Jewish Agency holds mock elections around the world

Likud Beytenu gets one-third of US college students’ votes according to Hasbara Fellowships poll, followed by Meretz with 10%.

Casting votes in Jewish Agency mock election in Toronto 370 (photo credit: Courtesy Jewish Agency)
Casting votes in Jewish Agency mock election in Toronto 370
(photo credit: Courtesy Jewish Agency)
If Jews around the world could vote in the Israeli election, whom would they choose? This week, the Jewish Agency and Aish Hasbara Fellowships are polling young Diaspora Jews to find out.
Jewish Agency emissaries from Saskatoon to Johannesburg are setting up voting booths for a mock election for Jewish people aged 14 and older.
“This activity allows Diaspora Jewry to learn about Israeli democracy,” Jewish Agency chairman Natan Sharansky explained. “This exposes them to the pluralism and variety of opinions in Israeli society.”
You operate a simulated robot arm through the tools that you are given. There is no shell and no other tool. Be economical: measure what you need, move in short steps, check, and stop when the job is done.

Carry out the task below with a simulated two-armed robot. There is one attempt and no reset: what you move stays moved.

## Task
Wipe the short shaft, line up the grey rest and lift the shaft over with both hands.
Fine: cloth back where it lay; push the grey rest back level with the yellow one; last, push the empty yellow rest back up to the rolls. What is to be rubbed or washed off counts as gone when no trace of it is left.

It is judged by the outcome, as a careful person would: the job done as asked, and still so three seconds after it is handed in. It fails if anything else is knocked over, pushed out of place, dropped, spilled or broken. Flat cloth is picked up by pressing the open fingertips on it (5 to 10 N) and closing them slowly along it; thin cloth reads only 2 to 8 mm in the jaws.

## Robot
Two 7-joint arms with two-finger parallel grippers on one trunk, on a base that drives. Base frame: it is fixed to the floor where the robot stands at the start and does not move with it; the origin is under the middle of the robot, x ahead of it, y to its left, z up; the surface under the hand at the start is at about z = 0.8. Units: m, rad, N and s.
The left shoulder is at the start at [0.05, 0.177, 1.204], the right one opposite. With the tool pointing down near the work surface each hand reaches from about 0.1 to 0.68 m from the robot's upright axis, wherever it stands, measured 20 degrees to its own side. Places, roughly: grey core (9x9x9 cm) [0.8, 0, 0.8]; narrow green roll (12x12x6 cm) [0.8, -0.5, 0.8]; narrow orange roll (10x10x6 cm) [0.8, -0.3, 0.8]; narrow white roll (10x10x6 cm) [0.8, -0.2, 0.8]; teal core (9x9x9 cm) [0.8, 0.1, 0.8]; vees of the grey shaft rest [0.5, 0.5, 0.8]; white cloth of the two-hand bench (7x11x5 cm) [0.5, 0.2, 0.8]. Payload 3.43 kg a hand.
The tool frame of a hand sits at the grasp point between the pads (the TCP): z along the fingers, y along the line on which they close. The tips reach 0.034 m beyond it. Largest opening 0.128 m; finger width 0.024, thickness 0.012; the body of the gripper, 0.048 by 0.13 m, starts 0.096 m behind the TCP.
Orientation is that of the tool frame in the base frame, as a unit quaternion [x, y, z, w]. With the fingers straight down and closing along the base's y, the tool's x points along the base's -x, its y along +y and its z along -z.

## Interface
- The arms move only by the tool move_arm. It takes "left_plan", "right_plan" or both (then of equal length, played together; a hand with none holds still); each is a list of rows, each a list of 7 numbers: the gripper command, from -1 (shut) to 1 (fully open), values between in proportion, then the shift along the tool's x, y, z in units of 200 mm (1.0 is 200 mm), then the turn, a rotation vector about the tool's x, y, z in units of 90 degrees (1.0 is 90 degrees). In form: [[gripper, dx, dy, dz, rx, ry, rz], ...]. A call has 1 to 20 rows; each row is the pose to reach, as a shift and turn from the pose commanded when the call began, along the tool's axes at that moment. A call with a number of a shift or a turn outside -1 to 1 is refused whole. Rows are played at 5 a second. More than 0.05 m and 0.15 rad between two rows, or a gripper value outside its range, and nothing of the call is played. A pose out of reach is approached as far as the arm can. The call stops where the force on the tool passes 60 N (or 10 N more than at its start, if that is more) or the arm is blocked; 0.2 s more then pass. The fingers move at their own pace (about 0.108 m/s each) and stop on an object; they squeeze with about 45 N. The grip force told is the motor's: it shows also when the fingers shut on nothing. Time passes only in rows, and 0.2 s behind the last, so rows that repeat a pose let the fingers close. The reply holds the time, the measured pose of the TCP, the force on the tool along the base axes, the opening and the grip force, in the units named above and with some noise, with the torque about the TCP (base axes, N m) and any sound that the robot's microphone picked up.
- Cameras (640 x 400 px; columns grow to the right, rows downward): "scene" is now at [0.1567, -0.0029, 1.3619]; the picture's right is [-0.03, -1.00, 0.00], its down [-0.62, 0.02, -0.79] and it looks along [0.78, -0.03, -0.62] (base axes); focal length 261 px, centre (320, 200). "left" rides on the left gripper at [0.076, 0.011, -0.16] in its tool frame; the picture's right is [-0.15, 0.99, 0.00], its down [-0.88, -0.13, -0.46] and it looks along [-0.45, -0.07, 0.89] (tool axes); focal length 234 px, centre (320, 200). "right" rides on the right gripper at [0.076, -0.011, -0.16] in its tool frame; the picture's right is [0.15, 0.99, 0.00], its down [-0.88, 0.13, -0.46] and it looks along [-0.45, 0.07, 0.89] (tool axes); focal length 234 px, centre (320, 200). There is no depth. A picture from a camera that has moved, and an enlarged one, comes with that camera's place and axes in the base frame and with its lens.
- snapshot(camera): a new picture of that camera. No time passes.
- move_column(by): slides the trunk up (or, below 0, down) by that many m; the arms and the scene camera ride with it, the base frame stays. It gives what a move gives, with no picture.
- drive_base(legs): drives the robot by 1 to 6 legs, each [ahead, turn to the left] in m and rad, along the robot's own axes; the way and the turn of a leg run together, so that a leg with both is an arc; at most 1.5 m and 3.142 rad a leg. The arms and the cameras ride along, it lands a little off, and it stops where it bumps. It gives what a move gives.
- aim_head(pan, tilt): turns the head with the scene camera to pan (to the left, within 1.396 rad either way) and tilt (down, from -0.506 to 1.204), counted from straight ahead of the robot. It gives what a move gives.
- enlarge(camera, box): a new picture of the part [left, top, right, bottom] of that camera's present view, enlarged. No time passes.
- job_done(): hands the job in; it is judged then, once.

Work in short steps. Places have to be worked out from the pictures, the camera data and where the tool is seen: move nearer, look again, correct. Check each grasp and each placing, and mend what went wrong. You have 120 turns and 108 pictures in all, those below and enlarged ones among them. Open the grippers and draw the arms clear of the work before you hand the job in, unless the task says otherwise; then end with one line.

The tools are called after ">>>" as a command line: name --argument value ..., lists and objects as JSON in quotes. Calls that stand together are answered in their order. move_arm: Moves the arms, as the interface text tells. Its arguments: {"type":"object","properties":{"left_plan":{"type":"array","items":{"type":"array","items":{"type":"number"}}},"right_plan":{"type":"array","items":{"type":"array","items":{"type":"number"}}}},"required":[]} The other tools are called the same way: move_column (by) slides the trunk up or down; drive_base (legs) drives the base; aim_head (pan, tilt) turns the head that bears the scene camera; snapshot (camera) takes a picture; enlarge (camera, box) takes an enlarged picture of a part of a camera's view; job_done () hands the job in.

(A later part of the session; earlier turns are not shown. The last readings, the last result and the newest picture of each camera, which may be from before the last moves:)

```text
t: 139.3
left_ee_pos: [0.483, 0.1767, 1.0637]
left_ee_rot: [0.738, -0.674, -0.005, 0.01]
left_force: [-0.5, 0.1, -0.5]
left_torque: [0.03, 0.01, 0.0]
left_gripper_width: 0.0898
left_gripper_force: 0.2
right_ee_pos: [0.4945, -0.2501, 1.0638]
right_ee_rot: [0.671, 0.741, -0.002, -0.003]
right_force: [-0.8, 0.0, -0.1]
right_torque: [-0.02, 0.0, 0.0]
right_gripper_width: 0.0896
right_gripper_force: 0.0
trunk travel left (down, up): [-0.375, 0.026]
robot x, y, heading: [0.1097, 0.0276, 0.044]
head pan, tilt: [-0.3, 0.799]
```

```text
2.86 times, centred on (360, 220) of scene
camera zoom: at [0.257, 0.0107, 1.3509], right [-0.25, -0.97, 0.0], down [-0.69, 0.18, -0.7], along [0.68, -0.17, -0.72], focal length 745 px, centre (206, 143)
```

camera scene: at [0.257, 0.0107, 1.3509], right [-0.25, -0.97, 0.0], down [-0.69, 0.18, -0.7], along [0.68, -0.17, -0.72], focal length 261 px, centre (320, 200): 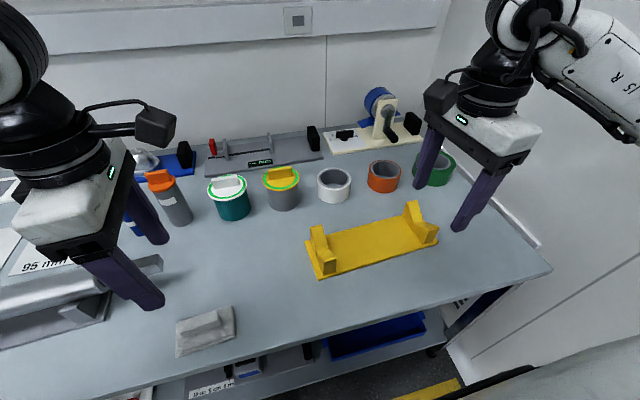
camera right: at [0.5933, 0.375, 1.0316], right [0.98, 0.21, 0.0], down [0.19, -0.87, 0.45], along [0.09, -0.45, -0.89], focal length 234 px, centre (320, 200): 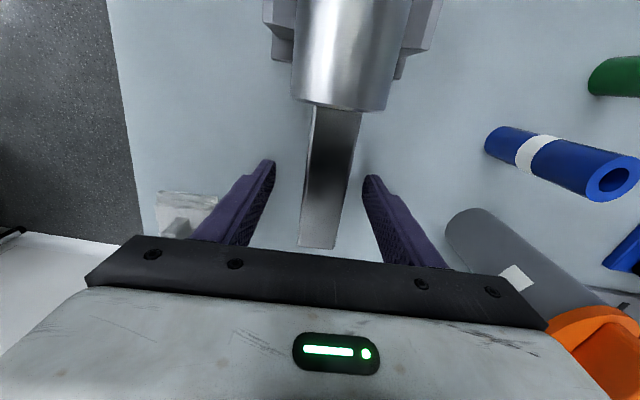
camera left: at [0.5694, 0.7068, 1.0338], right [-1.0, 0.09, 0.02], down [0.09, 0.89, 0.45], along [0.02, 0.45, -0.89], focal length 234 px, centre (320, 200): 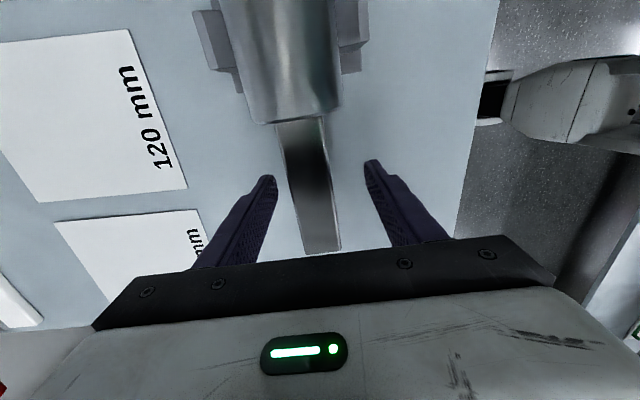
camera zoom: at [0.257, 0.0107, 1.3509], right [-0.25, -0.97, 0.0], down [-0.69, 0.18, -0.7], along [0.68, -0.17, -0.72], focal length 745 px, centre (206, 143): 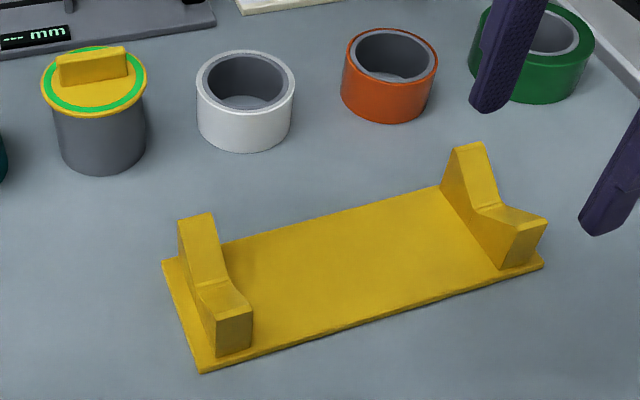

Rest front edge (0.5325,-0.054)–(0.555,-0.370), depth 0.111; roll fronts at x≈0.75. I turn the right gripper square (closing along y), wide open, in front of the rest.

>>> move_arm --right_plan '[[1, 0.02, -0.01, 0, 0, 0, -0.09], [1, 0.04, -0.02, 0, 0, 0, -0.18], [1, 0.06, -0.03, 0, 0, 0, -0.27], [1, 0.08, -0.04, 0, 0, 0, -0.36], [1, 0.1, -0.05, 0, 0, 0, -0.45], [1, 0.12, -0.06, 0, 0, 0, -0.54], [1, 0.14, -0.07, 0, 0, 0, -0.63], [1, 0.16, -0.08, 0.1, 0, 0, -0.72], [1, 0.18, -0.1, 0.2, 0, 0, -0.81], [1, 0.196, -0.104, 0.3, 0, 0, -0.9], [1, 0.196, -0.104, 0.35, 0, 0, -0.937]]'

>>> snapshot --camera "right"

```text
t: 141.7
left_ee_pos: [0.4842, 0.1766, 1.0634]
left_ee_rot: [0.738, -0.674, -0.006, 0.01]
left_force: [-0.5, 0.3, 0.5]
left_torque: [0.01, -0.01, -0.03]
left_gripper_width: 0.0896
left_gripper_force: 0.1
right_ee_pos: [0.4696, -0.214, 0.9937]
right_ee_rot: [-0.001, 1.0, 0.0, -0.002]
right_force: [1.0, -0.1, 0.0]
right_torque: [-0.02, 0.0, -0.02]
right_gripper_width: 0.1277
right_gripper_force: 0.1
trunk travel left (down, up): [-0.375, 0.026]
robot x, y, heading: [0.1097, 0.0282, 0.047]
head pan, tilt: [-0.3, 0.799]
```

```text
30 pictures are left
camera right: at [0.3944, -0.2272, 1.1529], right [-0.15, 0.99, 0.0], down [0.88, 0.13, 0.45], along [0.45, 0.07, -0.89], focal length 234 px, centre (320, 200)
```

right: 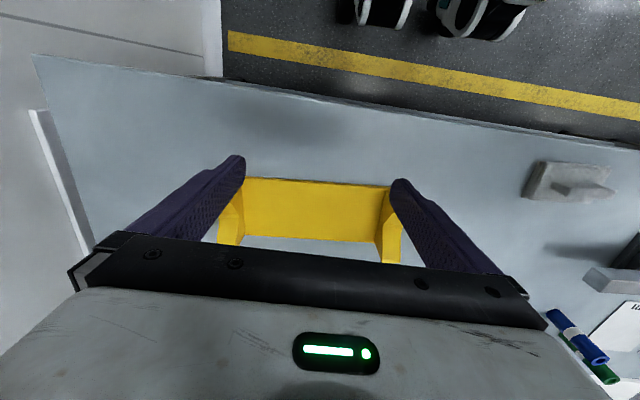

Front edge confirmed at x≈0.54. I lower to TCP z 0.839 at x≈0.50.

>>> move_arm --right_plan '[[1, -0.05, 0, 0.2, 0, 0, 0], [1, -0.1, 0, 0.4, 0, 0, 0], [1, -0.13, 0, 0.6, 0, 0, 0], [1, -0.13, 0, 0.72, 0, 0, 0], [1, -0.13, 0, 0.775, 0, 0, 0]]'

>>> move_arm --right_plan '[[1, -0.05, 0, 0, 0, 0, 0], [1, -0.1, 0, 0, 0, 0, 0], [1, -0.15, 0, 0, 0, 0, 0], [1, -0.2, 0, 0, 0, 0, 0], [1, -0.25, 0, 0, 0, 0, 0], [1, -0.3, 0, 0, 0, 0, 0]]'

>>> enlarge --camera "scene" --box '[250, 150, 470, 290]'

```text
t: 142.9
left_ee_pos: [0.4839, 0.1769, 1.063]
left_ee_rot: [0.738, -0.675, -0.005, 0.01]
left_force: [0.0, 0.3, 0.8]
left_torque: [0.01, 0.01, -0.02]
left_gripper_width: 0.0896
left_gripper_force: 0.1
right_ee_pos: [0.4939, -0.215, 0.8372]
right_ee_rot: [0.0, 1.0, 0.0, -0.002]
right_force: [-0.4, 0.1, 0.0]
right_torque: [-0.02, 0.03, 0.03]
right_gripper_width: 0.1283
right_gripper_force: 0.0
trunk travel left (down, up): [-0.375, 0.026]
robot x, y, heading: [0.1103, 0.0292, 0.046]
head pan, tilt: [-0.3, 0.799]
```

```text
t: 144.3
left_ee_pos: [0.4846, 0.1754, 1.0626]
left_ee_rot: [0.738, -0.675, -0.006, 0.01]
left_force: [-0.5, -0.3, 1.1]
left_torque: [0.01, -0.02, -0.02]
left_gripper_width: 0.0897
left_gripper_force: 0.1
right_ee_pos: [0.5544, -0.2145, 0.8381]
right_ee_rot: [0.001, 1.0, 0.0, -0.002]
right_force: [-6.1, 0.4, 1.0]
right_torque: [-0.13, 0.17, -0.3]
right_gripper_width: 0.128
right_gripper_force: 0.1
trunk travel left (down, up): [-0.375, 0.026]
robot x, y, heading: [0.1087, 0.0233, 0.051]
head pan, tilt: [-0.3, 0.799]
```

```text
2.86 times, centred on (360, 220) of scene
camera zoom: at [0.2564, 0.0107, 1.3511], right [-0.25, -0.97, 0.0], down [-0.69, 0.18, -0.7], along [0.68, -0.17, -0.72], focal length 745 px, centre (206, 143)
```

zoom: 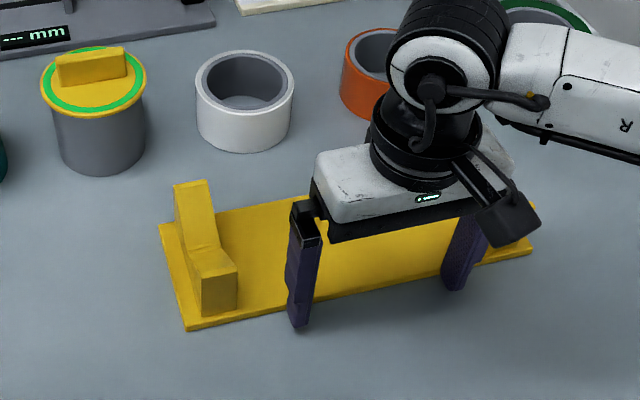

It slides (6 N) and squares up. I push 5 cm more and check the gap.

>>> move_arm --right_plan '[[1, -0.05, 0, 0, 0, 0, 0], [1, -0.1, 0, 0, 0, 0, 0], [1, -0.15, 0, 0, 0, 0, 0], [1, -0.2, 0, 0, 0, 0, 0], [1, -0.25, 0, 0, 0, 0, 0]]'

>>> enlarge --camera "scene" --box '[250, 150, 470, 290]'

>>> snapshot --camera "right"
Seven mock voting booths will be set up in Johannesburg, where there are 45,000 Jews, in schools, nursing homes, kosher supermarkets and other Jewish institutions. The Jewish Agency will have two more voting booths in Cape Town, where 15,000 Jews live.
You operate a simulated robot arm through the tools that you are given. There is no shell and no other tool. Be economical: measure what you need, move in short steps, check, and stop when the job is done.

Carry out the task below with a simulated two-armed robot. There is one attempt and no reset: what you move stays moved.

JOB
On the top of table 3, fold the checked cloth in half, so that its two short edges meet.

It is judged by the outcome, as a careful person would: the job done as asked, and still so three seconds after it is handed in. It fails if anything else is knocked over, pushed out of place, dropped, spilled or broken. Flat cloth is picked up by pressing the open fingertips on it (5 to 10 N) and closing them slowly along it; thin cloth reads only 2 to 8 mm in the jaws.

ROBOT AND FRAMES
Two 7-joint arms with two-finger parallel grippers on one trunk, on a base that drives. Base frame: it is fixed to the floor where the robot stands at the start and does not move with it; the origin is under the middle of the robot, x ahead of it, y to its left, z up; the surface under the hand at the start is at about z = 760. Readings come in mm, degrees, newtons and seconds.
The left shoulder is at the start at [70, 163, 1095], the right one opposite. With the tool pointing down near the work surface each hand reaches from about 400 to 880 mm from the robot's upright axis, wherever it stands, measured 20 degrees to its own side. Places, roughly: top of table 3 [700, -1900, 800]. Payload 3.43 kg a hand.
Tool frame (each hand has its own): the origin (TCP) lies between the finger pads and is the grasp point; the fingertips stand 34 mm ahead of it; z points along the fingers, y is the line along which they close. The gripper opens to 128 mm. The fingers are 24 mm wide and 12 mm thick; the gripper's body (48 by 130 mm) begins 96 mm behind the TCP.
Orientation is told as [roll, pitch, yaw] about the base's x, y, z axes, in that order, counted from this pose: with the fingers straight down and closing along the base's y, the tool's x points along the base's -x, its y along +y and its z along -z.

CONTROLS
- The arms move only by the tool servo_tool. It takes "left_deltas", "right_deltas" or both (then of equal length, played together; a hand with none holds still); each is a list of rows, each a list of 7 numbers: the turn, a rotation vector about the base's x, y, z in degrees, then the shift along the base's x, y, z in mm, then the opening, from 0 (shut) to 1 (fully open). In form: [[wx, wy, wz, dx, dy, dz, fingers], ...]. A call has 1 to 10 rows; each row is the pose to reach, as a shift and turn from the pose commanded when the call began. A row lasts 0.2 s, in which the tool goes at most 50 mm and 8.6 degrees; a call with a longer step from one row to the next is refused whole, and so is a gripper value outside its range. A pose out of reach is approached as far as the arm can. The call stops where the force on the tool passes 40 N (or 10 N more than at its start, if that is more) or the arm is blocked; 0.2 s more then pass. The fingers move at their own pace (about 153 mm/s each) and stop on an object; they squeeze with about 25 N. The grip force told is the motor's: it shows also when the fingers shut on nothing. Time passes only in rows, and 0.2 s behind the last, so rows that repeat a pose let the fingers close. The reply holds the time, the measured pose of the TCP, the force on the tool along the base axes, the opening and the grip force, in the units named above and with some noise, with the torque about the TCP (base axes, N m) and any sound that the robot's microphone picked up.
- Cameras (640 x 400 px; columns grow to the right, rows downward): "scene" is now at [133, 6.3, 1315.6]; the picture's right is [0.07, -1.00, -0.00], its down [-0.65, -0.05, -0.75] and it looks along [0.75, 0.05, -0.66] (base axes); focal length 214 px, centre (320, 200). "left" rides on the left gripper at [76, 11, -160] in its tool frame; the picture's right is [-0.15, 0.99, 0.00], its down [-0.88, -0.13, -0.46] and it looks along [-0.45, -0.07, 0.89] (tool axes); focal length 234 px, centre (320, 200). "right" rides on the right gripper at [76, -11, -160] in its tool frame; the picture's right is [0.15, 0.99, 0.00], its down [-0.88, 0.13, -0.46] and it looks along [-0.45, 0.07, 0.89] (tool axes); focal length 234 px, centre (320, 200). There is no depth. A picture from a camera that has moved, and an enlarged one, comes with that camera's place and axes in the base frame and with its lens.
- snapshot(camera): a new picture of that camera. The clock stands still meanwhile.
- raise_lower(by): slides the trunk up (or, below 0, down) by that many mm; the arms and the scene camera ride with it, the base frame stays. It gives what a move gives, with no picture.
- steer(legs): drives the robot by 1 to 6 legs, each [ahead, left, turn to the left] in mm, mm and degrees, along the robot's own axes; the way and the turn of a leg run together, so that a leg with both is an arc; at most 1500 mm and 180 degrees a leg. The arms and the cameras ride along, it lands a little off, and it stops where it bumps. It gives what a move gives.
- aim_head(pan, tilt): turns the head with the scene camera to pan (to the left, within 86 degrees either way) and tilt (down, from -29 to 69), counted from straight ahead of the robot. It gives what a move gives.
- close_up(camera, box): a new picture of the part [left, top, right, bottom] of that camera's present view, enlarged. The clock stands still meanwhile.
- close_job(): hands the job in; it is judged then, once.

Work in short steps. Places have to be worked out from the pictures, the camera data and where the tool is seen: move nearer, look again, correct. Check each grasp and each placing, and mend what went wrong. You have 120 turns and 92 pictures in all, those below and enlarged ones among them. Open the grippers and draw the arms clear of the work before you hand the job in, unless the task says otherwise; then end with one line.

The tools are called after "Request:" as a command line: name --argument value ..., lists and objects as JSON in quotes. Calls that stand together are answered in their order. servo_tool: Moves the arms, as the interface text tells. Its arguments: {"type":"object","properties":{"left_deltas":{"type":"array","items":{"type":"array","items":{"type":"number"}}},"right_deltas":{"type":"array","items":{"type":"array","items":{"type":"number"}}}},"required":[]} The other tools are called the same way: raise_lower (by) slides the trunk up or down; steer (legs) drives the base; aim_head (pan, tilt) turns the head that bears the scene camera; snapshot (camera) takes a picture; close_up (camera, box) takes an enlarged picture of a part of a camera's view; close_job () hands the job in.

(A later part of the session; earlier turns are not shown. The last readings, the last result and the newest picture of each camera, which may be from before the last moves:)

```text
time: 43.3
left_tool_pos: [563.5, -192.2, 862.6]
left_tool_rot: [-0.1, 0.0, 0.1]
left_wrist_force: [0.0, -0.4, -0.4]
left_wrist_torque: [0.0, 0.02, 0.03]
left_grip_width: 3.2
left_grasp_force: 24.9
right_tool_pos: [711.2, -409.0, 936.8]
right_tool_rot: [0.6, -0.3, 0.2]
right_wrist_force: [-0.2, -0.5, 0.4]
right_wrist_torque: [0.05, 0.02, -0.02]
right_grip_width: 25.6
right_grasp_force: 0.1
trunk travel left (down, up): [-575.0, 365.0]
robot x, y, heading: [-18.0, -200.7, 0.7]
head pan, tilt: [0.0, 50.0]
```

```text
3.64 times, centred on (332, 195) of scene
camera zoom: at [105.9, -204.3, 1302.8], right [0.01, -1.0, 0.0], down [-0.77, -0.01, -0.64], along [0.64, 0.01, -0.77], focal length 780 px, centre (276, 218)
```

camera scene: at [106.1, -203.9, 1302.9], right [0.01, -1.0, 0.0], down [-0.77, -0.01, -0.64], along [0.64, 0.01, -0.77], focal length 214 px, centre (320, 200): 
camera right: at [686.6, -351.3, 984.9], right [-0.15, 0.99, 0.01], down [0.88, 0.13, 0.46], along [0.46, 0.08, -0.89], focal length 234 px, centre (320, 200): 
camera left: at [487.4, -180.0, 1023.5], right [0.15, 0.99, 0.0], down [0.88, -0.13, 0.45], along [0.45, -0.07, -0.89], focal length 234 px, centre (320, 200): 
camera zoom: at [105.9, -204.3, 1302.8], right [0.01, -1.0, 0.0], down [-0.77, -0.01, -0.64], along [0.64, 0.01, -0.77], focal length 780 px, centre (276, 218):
In Toronto, 400 middle school students will vote, and different classes will represent different parties.
A Jewish Agency camp in Melbourne will hold a mock election, in which campers presented different parties’ platforms, and a youth group in Rio de Janeiro will have a similar activity.
Next Tuesday evening, the Israeli ambassador and other senior Jewish community members in South Africa will present the results of the vote, which are expected to be broadcast on Israeli television.
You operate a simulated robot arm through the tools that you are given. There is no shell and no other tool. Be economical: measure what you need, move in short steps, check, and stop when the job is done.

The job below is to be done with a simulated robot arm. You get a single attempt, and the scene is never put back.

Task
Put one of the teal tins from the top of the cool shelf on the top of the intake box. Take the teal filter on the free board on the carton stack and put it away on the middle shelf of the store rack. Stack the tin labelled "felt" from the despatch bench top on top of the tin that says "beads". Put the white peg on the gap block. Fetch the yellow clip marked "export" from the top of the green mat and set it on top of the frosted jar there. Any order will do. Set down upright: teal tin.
Hasbara Fellowships, a project of Aish International, interviewed English-speaking students in Israel about the parties that they support, and posted the videos on Facebook.
The organization encourages Jewish students around the world to watch the videos and decide which party they would vote for if they were Israeli citizens.
In addition, the students are asked to write what Israel means to them.
The answers and results are posted on the Hasbara Fellowships Facebook page.
On Wednesday, students from 52 colleges and universities, mostly in the US, voted, with 31 percent supporting Likud Beytenu, 11% for Meretz, 10% each for Yesh Atid and Labor, 9% for Bayit Yehudi, 6% for The Tzipi Livni Party, 5% for Shas and 2% for Hadash.